Mistake # 1: Using Latex Colors as Topcoat
The first major no-no when using Latex Colors is using it as its own topcoat. IT IS NOT A TOPCOAT. You cannot treat Latex Colors as its own paint.
Yes, the brochures present vibrant hues when the Colorants are in its full tone. However, the full tones serve as guides for when you will be mixing it with white and other base colors to achieve specific tinted hues.

Latex Colors are strictly meant to be mixed with water-based paints. Using it as coating would be like using paints with very low opacity and adhesion. It won’t serve its purpose of coating your wall. If you even make it adhere to your wall (however you manage to do it), it would easily chip off.
Painting using Latex Colors would just be a waste. If you want deep and vibrant colors for Permacoat Latex, it is much more recommended to choose from the readily-available colors, or have them mixed from colors you pick from a fan deck in Mix & Match Stations.
Mistake # 2: Mixing with Other Paints
Let’s say you have leftover B-1405 Thalo Green you mixed with Permacoat Latex to paint your bedroom a minty green. Say you also want the same color for an exterior wall you’ll paint using Acrytex, would you be able to mix B-1405 Thalo Green on Acrytex? No!
Boysen Colorants are also available as Oil Tinting Colors, Automotive Lacquer Tinting Colors and Acrytex Tinting Colors. Each has a specific formulation that allows it to be mixed with their respective topcoats.

Don’t get the colorants and their topcoats mixed up. Chemical incompatibility will result in a variety of paint problems, most notably the paints having difficulty adhering to the intended surface. It is worth reiterating to be careful mixing products, as you don’t want to waste the colorant or the topcoat.
Mistake # 3: Using Toulidine Red and Hansa Yellow for Exteriors
It’s right there in brochures and the website, Toulidine Red and Hansa Yellow are for interior use only and should not be painted for exterior surfaces. These two specific colorants make nice warm tints, but are not formulated to resist external weathering.
You risk your already pastel tints to fade more quickly. For exteriors, remember to use Exterior Red and Exterior Yellow. It’s there in the name. If you put the respective hues side by side, there is a difference, but that difference matters from when you use the color for exterior surfaces.
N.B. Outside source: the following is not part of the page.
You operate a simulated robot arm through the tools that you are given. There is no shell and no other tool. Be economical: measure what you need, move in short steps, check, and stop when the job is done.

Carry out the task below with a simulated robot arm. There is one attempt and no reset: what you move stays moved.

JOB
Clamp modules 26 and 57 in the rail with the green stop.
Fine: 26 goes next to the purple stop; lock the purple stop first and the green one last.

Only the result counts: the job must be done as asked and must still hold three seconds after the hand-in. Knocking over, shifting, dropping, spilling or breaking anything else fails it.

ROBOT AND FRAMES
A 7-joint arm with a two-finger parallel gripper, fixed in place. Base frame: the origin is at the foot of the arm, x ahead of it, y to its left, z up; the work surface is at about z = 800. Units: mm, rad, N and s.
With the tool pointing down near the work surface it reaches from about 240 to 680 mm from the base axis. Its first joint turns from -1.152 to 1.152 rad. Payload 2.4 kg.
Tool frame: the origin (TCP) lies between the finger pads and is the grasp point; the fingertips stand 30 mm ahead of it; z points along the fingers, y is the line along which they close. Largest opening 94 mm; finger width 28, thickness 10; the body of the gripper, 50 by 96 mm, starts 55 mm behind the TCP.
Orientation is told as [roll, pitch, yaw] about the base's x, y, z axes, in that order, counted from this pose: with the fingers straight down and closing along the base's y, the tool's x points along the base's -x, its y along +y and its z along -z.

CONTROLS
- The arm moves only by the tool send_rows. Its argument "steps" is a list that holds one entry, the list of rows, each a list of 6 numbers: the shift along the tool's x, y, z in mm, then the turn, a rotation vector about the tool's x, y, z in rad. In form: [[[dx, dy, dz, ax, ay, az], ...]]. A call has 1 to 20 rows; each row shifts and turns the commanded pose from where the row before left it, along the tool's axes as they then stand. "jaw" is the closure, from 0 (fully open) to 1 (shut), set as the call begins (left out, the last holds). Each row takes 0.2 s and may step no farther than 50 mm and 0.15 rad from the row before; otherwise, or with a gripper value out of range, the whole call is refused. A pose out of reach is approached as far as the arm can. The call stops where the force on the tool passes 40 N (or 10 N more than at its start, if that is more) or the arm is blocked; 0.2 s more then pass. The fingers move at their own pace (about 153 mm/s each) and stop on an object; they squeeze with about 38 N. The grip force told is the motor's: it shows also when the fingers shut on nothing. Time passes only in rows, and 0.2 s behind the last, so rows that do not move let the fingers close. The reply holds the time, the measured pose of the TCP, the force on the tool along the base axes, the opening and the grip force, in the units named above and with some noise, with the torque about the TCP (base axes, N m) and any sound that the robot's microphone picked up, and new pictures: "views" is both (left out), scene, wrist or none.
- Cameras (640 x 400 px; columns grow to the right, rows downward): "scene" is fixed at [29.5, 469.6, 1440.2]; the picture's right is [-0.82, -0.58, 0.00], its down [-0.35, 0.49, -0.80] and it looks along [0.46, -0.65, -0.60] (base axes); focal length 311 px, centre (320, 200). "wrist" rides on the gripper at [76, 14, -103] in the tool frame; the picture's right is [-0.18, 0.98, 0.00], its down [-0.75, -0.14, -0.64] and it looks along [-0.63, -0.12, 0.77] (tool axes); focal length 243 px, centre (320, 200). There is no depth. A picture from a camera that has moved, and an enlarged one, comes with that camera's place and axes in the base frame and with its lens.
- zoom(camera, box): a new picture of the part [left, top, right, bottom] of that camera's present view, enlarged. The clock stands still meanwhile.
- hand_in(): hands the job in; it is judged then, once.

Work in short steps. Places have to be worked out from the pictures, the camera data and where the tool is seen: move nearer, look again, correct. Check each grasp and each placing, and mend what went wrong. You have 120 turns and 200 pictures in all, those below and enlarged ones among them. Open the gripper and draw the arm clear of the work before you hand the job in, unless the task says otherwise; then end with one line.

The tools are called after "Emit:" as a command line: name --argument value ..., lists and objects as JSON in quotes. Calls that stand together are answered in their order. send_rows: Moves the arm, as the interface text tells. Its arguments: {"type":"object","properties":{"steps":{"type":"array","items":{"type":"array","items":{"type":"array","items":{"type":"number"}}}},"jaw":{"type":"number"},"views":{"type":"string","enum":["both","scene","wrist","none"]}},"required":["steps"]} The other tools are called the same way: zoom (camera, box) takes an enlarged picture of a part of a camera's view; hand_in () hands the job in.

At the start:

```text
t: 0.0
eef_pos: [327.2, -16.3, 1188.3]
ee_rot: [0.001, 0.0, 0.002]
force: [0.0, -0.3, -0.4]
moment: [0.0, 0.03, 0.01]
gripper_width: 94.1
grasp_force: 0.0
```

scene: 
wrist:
Mistake # 4: Going Over the Recommended Ratio
The recommended colorant to paint ratio is 1:16 or 1/4 liter of colorant to every 1 liter of paint. Going over this ratio affects the sheen, color and adhesion quality of your paint, resulting in the color fading more easily.
Since Latex Colors come in 250-mL and 1-L containers, you can keep it simple by using one container on 4-L and 16-L paints respectively. It does get more complex when you are mixing more than one colorant to achieve complex hues. This is where using a measuring tool comes in. This advice also goes for tinting paints not in 1-L or 16-L containers.
Mistake # 5: Not Using the Colorant Mixing Tool
Well, this is more of a reminder than a warning for any potential painting error, but you should really try to look into the Boysen App’s Mix Your Colors feature. Available even without internet connection, the Boysen App readily presents hues you can achieve using colorants.
Pick the color you like the most and it will show you the specific base tones you need to mix to get the said color. You can also do it the other way around by experimenting with mixing base tones and seeing what the end result looks like. Because of the tinting options you have, you cannot simply rely on the color wheel method in getting complex hues. Explore the different combinations first before going ahead with mixing colorants.
Key Takeaways
You can make the most out of Latex Colors if properly used as intended. While you have plenty of color options for water-based acrylic paints, you can reliably paint your rooms a nice color through Boysen Colorants. Read our FAQs for more information.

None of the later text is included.